### The exercise
Transcribe the page excerpt beginning at "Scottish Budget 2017". Stop after "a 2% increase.".

### Page excerpt

Scottish Budget 2017

18 December 2017

Income tax and wages

  • The basic rate of income tax has been frozen at 20p, but a new intermediate rate of 21p will be established for those earning between £24,000 and £44,290
  • A new Scottish starter rate will be introduced, meaning earnings between £11,850 and £13,850 will be taxed at 19%
  • The higher and additional rate of tax will be increased by a penny to 41p and 46p, respectively
  • Combined, these changes mean those earning under £26,000 will pay marginally less tax than elsewhere in the UK, while tax will not change for those earning less than £33,000
  • Public sector pay will increase by 3% for those earning less than £30,000, while those earning more than that will see a 2% increase.
  • A cap of £1,600 will apply to pay increases for those earning over £80,000 in the public sector

NHS and social care

  • Health resource funding will increase by £400m, bringing the total to £13bn
  • £110m for primary care
  • Mental health investment will increase by £17m, with a pledge to deliver 800 new mental health workers
  • £550m to support social care delivery via integrated joint boards and NHS funding

Childcare and education

  • £243m is to be allocated to help deliver 1,140 hours of free childcare - £150m in capital funding and £93m in resource funding
  • The attainment Scotland fund will increase to £179m, with £120m going to the pupil equity fund and £59m in targeted support for children and young people from the most deprived households
  • An additional £10m is available to support children and young people with complex support needs
  • Local government will be given £88m to maintain the pupil-teacher ratio
  • University tuition remains free and £1.8bn will be given to colleges and universities via the Scottish Funding Council.

### Data extract
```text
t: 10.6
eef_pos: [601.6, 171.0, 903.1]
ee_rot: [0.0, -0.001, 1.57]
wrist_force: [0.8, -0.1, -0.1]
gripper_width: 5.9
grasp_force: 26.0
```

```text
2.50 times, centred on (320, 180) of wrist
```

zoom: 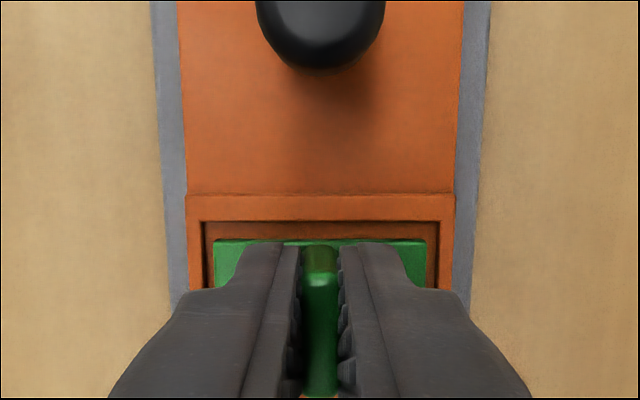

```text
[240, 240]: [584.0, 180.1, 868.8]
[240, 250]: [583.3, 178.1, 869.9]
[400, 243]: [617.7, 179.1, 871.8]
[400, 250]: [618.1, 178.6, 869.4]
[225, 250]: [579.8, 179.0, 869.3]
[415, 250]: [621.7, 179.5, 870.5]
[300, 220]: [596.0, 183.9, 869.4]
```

### Solution to this exercise
Scottish Budget 2017

18 December 2017

Income tax and wages

  • The basic rate of income tax has been frozen at 20p, but a new intermediate rate of 21p will be established for those earning between £24,000 and £44,290
  • A new Scottish starter rate will be introduced, meaning earnings between £11,850 and £13,850 will be taxed at 19%
  • The higher and additional rate of tax will be increased by a penny to 41p and 46p, respectively
  • Combined, these changes mean those earning under £26,000 will pay marginally less tax than elsewhere in the UK, while tax will not change for those earning less than £33,000
  • Public sector pay will increase by 3% for those earning less than £30,000, while those earning more than that will see a 2% increase.